Crossover stories have always been tricky to pull off. Most of them tend to pick a side and never really find a solid middle ground to do justice to both universes. I also find that some fans come away feeling alienated because they feel the characters they’ve come to love over the years aren’t given the respect they deserve. I know I have. A good example of this would be the film adaptation of Freddy vs. Jason. I’m happy to report though that both the Hellraiser and Sherlock Holmes universes are given the same amount of respect in Paul Kane’s new novel Sherlock Holmes and the Servants of Hell.

I’m not going to go into the details of the story for this review, but simply touch on the aspects that I really enjoyed the most about it. I will say that story reminded me of a couple Sherlock Holmes stories like The Valley of Fear, The Final Problem, The Sign of the Four, and of course Clive Barker’s The Hellbound Heart. Saying anything more would really spoil the surprise.

First off, Paul has perfectly captured the essence of Sherlock Holmes and how these stories work. The atmosphere was dead on and at times it felt like I was reading another story written by Sir Arthur Conan Doyle. As for the Hellraiser elements I knew he would deliver on this end of the narrative. The man has lived and breathed this world for years so that part was going to be a given.

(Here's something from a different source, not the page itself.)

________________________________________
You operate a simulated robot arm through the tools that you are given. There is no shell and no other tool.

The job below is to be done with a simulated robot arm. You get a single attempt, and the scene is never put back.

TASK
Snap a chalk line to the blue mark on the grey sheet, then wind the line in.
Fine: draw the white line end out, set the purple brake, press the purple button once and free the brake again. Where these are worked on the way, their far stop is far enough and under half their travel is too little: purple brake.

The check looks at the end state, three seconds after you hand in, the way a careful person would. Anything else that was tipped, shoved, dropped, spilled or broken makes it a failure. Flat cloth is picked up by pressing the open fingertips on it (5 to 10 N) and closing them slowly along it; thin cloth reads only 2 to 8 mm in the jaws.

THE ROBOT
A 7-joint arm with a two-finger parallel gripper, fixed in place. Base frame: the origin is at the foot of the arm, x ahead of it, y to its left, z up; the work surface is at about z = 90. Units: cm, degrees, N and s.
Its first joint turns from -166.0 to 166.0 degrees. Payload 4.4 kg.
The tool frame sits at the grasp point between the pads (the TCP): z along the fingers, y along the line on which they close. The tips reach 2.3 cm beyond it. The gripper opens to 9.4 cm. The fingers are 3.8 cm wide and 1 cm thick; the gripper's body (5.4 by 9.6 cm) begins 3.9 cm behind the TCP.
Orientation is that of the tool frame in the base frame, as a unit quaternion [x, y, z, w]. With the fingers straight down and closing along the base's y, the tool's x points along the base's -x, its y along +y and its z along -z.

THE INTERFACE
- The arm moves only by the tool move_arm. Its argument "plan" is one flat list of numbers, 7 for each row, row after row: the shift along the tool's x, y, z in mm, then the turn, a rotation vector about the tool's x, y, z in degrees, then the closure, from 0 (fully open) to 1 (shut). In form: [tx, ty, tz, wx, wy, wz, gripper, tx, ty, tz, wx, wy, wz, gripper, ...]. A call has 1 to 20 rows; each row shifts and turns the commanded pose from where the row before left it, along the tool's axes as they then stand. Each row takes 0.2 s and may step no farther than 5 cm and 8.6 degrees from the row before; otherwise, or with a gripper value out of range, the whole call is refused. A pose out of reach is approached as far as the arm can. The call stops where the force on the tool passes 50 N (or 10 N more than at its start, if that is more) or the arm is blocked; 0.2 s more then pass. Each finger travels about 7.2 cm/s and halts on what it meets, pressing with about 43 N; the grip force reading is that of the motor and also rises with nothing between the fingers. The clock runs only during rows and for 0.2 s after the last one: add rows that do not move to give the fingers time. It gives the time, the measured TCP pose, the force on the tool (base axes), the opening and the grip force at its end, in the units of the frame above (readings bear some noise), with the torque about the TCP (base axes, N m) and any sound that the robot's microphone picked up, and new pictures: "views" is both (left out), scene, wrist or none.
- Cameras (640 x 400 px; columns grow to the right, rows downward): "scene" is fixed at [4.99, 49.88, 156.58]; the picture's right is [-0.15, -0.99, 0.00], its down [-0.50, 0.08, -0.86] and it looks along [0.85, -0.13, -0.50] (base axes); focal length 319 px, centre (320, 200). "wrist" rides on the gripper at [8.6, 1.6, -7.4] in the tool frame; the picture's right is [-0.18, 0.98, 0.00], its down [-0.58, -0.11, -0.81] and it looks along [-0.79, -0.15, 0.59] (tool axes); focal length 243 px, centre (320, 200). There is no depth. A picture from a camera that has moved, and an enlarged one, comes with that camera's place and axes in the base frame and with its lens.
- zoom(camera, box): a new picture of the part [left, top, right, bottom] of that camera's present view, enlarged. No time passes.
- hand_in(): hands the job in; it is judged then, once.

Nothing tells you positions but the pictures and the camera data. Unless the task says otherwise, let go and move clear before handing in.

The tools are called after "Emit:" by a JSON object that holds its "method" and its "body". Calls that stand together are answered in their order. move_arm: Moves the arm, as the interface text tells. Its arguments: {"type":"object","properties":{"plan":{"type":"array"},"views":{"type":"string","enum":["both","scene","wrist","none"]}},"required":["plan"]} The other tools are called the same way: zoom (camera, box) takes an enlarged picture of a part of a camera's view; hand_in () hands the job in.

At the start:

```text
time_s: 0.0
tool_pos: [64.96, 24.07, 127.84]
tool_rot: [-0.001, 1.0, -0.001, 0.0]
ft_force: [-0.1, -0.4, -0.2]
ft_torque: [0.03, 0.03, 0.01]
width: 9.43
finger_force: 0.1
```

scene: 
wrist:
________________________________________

The best part of Servants of Hell is Holmes and Watson, especially Watson. For me this story was more about him coming to grips with his past and how his belief system is tested through the narrative. You even begin to question whether Watson will remain sane or not by the end.

Holmes is a much darker character here too than I’ve ever seen him before. Paul uses ideas from previous stories about how Holmes has built up tolerances to drugs and poisons to help him withstand anything so he can control his body and mind in any given situation. Well almost anything if you understand my meaning. In Servants of Hell Holmes faces his most dangerous opponents yet!

If you were disappointed in the lack of new cenobite creations in The Scarlet Gospels (I wasn’t one of them) fear not because Paul has literally created a small army of news ones here. I think NECA toys could start up their Hellraiser toy line again if they wanted to with all the original creations that he‘s come up with.

The last one-hundred pages is a pure adrenaline rush of action and gore that will surely keep the reader on the edge of their seat. The lavish action sequences that are described reminded me of paintings from the mind of Hieronymus Bosch. There’s so much visual imagery it can be overwhelming at times.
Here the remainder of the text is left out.